On the eve of its 2018 reissue, marking the 15th anniversary of its release, Fact named the album "one of the most iconic pieces of classical and protest music of the 21st century."[28] The re-release included a new cover design and several new tracks that were originally composed for the project. Richter also released another single, "Cypher", an 8-minute classical-electronic track based upon the theme of "On the Nature of Daylight".
Songs from Before (2006)
[edit]In 2006, Richter released his third solo album, Songs from Before, which features Robert Wyatt reading texts by Haruki Murakami.[29]
24 Postcards in Full Colour (2008)
[edit]Richter released his fourth solo album 24 Postcards in Full Colour, a collection of 24 classically composed miniatures for ringtones, in 2008.[30] The pieces are a series of variations on the basic material, scored for strings, piano, and electronics.
Discussing the album with NPR Classical in 2017,[31] Richter said: "People were downloading ringtones at the time and I felt this was a missed opportunity for composers—that there was a space opening up, maybe a billion little loudspeakers walking around the planet, but nobody was really thinking of this as a space for creative music.

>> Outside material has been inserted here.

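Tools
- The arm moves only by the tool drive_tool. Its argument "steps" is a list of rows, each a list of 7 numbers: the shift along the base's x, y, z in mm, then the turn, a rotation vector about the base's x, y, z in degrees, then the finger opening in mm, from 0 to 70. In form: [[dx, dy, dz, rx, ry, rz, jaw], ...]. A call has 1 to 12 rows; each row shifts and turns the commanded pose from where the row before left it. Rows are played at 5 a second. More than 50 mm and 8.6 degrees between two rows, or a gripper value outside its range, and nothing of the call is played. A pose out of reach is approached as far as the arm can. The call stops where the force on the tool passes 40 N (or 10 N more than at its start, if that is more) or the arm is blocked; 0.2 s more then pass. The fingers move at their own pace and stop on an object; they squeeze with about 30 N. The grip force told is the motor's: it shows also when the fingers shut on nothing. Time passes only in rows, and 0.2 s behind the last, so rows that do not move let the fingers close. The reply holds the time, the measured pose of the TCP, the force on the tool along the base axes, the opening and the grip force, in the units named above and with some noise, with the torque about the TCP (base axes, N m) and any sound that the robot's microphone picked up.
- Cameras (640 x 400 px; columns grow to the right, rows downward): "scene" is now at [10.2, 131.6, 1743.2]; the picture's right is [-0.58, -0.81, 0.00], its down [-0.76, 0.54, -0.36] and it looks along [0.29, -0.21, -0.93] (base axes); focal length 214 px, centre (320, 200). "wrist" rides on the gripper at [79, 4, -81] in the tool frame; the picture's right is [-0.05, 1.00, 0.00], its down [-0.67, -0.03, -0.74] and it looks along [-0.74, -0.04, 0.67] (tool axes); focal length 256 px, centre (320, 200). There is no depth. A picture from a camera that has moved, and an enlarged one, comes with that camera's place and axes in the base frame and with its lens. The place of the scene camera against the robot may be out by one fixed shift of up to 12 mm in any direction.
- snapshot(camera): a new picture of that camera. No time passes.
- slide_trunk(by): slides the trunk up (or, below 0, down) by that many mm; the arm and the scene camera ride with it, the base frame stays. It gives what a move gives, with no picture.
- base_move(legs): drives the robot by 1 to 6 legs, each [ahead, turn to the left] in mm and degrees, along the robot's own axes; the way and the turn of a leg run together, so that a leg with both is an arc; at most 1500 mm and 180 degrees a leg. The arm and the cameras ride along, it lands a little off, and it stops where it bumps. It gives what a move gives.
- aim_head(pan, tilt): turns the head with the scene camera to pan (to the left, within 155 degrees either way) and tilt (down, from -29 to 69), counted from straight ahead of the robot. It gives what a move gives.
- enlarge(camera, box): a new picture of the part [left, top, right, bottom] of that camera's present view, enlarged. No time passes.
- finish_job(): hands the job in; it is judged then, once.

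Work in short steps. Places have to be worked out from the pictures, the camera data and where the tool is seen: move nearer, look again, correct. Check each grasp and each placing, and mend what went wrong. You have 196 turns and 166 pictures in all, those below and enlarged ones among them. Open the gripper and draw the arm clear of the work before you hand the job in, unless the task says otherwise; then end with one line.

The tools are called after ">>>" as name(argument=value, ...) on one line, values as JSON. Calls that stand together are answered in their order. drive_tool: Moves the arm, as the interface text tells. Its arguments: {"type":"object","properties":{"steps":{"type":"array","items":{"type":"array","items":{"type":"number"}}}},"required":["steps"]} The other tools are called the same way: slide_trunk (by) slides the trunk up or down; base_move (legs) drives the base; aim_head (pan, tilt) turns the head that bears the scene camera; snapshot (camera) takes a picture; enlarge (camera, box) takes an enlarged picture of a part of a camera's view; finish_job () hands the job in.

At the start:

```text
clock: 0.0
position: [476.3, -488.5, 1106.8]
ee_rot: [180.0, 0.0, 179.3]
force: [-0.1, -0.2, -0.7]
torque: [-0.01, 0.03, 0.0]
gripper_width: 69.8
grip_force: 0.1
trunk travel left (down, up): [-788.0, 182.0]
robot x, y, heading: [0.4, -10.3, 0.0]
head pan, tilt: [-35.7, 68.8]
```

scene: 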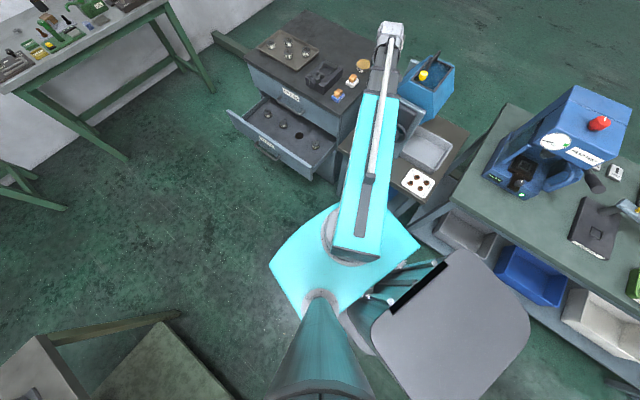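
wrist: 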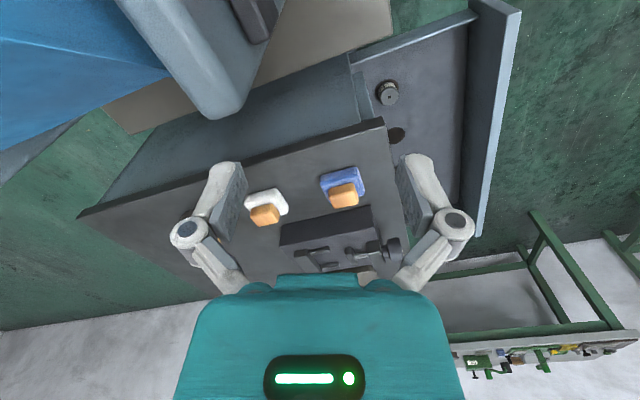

So I set out to make these tiny little fragments and then, of course, in the poetic sense, the idea of these little sounds carrying objects traversing the planet—I started to think of these as a connection, as a sort of postcard into somebody's life, into their space."
Infra (2010)
[edit]Richter's 2010 album Infra takes as its central theme the 2005 terrorist bombings in London,[32] and is an extension of his 25-minute score for a ballet of the same name choreographed by Wayne McGregor and staged at the Royal Opera House.[33] Infra comprises music written for piano, electronics, and string quintet, plus the full performance score and material that developed from the construction of the album.[34] Pitchfork called the album "achingly gorgeous"[35] and The Independent characterised it as "a journey in 13 episodes, emerging from a blur of static and finding its way in a repeated phrase that grows in loveliness".[36]
Recomposed by Max Richter: Vivaldi – The Four Seasons (2012)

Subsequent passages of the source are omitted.